- Short exercise: Locate "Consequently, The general" and "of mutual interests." in the source excerpt, and write out these words with everything between them.

** start Given information **

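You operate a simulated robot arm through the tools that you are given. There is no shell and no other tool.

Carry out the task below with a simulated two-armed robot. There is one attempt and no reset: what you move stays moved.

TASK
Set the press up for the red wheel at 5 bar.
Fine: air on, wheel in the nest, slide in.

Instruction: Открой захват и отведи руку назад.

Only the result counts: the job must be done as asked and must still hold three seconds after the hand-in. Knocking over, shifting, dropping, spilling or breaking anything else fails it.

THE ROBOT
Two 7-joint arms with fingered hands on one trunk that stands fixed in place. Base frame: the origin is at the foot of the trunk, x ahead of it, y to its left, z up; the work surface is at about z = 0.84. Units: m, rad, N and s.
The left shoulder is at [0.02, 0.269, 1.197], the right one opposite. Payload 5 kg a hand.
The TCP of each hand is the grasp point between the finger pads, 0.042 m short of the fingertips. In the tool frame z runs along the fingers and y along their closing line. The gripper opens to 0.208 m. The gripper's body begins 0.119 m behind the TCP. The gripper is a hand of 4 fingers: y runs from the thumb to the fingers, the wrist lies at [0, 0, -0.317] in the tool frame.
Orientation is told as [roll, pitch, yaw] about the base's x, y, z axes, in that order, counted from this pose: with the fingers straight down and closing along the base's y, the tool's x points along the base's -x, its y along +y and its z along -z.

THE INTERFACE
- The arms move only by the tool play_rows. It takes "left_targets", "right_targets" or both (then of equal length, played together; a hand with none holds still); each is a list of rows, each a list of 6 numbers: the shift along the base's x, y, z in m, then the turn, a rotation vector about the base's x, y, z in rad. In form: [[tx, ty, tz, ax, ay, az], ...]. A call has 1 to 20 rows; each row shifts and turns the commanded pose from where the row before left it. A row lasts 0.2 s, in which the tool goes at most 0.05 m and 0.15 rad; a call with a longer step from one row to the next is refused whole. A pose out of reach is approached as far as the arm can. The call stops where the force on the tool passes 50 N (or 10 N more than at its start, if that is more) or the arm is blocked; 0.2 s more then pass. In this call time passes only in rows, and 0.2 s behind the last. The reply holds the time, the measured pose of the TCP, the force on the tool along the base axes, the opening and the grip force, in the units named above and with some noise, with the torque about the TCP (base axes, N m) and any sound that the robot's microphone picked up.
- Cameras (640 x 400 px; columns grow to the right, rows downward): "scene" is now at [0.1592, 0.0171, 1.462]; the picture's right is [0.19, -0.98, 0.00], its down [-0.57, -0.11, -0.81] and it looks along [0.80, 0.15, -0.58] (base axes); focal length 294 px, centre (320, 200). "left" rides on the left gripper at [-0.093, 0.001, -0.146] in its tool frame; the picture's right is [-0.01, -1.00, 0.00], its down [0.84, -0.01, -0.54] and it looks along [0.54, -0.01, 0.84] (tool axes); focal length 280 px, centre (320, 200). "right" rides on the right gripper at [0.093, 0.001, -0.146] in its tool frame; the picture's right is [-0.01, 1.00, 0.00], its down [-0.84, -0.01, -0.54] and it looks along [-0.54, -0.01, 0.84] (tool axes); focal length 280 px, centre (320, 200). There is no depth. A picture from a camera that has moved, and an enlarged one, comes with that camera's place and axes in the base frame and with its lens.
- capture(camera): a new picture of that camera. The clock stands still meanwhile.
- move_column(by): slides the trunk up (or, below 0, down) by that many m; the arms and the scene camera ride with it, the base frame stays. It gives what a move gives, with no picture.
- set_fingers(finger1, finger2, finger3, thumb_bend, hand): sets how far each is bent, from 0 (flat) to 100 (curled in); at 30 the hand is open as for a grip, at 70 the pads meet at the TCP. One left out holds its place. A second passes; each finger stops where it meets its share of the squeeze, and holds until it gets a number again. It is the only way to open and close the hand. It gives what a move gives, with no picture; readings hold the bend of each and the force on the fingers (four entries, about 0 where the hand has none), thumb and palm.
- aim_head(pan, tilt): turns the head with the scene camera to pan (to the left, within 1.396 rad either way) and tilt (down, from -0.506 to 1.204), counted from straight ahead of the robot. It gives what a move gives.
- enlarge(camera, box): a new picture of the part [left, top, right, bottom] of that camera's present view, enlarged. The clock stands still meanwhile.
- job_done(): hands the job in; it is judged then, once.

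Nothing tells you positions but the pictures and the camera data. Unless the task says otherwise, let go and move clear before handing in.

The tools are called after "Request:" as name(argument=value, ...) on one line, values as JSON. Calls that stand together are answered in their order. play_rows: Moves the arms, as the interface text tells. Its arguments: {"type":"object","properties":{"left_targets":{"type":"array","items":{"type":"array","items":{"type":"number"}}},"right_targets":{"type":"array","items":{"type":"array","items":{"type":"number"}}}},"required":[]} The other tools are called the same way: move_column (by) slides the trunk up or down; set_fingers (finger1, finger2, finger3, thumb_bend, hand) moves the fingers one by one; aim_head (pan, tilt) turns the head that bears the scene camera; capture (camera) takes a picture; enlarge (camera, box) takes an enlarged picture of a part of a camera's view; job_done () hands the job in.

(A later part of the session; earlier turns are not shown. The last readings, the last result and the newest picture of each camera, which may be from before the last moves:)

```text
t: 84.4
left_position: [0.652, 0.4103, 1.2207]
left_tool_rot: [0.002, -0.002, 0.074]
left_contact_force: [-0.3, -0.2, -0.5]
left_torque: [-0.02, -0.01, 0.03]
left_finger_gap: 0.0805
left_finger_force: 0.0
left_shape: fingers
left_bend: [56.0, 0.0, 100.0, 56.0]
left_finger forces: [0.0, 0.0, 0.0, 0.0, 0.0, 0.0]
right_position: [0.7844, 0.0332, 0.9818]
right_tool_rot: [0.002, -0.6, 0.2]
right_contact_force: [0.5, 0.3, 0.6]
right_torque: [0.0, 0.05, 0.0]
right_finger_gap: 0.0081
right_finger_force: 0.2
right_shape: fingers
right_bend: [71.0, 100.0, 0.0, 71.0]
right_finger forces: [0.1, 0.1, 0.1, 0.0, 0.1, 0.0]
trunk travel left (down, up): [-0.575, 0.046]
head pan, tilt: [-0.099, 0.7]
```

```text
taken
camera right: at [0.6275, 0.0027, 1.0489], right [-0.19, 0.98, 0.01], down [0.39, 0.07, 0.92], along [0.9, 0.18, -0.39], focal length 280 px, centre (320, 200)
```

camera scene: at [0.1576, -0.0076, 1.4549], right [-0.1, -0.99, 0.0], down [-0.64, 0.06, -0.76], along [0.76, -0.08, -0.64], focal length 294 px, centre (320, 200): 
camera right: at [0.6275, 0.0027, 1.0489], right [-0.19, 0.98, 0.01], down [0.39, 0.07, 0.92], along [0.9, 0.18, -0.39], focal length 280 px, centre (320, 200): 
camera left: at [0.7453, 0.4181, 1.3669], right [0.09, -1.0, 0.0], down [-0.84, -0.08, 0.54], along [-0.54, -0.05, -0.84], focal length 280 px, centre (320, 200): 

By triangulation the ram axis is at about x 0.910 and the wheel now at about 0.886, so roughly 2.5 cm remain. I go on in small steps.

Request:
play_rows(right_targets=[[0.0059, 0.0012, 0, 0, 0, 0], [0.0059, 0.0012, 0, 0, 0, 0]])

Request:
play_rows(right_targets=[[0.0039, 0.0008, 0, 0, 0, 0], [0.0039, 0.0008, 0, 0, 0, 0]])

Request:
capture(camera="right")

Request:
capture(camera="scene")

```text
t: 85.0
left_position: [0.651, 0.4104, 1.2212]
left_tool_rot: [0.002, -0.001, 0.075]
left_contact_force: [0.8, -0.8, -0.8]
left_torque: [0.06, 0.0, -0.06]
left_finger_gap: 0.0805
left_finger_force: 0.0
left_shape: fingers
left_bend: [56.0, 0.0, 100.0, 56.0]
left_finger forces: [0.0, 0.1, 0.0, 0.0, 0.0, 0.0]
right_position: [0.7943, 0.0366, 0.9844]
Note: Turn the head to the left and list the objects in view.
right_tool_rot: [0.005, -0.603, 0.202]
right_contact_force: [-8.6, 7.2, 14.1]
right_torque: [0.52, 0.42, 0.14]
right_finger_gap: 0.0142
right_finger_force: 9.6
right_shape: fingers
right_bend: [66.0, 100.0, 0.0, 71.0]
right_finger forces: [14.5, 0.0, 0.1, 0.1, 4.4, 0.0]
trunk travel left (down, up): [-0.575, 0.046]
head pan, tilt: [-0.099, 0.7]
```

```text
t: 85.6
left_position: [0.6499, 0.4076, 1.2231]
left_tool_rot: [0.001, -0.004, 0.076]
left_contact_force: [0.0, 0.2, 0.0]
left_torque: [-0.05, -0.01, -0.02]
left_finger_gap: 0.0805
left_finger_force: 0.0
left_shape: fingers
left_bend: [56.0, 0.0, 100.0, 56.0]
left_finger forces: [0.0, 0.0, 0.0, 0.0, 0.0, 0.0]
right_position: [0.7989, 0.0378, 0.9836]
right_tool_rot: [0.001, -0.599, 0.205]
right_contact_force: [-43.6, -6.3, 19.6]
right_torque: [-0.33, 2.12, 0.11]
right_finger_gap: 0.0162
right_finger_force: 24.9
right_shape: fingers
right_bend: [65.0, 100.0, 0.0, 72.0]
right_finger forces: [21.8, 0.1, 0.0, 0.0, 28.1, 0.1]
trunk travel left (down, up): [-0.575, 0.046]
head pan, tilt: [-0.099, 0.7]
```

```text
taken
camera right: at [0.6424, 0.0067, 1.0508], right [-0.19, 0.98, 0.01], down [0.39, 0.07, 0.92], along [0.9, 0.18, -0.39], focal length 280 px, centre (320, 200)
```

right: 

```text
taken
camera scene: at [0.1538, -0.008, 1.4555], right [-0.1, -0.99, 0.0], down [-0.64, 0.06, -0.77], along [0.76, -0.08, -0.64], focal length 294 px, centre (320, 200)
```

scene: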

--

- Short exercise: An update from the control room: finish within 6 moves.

** end Given information **
** start Source excerpt **

When I communicated to the House of Representatives the Treaty lately made with Great Britain,4 I did not transmit the papers respecting its negotiation, for reasons which appeared to me decisive.

It is contrary to the general practice of Governments to promulge the intermediate transactions of a foreign negotiation without weighty and special reasons. The motives for great delicacy and reserve on this point are powerful. There may be situations of a Country, in which particular occurrences of a negotiation, though conducted with the best views to its interest and even to a satisfactory issue, if immediately disclosed, might tend to embarrassment and mischief in the interior affairs of that Country. Confidential discussions and overtures are inseparable from the nature of certain negotiations and frequently occur in others—essays are occasionally made by one party to discover the views of another in reference to collateral objects—motives are sometimes assigned for what is yielded by one party to another: which, if made public, might kindle the resentment or jealousy of other powers, or might raise in them pretensions not expedient to be gratified. Hence it is a rule of mutual convenience and security among nations that neither shall without adequate cause and proper reserves promulge the details of a Negotiation between them: otherwise one party might be injured by the disclosures of the other, and sometimes without being aware of the injury likely to be done.

Consequently, The general neglect of this rule in the practice of a Government would naturally tend to destroy that confidence in its prudence and delicacy—that freedom of communication with it; which are so important in the intercourses between Nation and Nation, towards the accommodation of mutual differences, and the adjustment of mutual interests.

Neither would it be likely to promote the advantage of a Nation, that the Agents of a foreign Government, with which it was at any time in Treaty, should act under the apprehension that every expression, every step of theirs would presently be exposed, by the promulgation of the other party, to the criticism of their political adversaries at home. The disposition to a liberal and perhaps for that very reason a wise policy in them might be checked by the reflection that it might afterwards appear from the disclosures on the other side, that they had not made as good bargains as they might have made. And while they might be stimulated by this to extraordinary effort and perseverance; maxims of greater secrecy and reserve in their Cabinet would leave their competitors in the negotiation without the same motive to exertion. These having nothing to fear from the indiscretion of the opposite Government would only have to manage with caution their communications to their own. The consequences of such a state of things would naturally be an increase of obstacles to the favourable close of a negotiation, and the probability of worse bargains for the Nation, in the habit of giving indiscreet publicity to its proceedings.

The Agents of such a Nation, themselves, would have strong inducements to extreme reserve in their communications with their own government; lest parts of their conduct might subject them in other quarters to unfriendly and uncandid constructions—which might so narrow the information they gave as scarcely to afford sufficient light either with regard to the fitness of their own course of proceeding or the true state and prospects of the negotiation with which they were charged.

And thus in different ways the channels of information to a Government might be materially obstructed by the impolitic practice of too free disclosure in regard to its foreign negotiations.

** end Source excerpt **

- Correct output:
Consequently, The general neglect of this rule in the practice of a Government would naturally tend to destroy that confidence in its prudence and delicacy—that freedom of communication with it; which are so important in the intercourses between Nation and Nation, towards the accommodation of mutual differences, and the adjustment of mutual interests.